I’ve seen drawings of penises atop surfboards carving waves, penises chilling in hot dog buns, penises with their own penises touching other penises that also have penises giving high-fives and are currently servicing penises with their penis mouths while a drawing of a dude with a penis growing out of his forehead is watching and vomiting on his own penis. As long as a rock dude (or dudette, in some rare instances) has a Sharpie, boredom, and time to kill, a penis will be drawn on a green room wall.

I still occasionally document these “Green Room Picassos” for a coffee-table book I’m working on that nobody will put out, but when you really break it down, it’s terribly offensive and ABSOLUTELY SUCKS for any female musicians who don’t want to have to spend their rare private moments on tour in a green room surrounded by caveman drawings. Especially when these drawing are accompanied by derogatory or chauvinistic text — and they usually are.

Counter-challenge to the ladies: draw vaginas. Everywhere. Overwhelm the penis-drawing cliché. Make dudes never want to step into green rooms. OR…how about we all just put the Sharpies away and read a book. A coffee table book about Green Room Penis Picassos!

(Photo credits: hummus: Albertas Agejevas, drink: Kjersti Magnussen. Header art: Dan Schmatz)

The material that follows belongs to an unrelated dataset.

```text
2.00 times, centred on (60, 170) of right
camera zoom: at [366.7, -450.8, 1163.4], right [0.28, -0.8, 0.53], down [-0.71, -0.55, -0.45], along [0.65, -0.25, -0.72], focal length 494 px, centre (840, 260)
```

Ryan Kattner (aka Honus Honus), is a musician-songwriter, film/theater score composer, screenwriter, mustachioed multi-hyphenate living in Los Angeles. Texas-born, he grew up in the Philippines, South Carolina, Germany, Illinois, Alabama and Missouri before finally settling in Philadelphia and pouring his scattered upbringing into his bands Man Man and Mister Heavenly. He’s releasing his first solo album in 2016. Michael J. Fox as Teen Wolf is his spirit animal. You can follow him on FacebookInstagram and Twitter. (photo credit: Mike Gerry)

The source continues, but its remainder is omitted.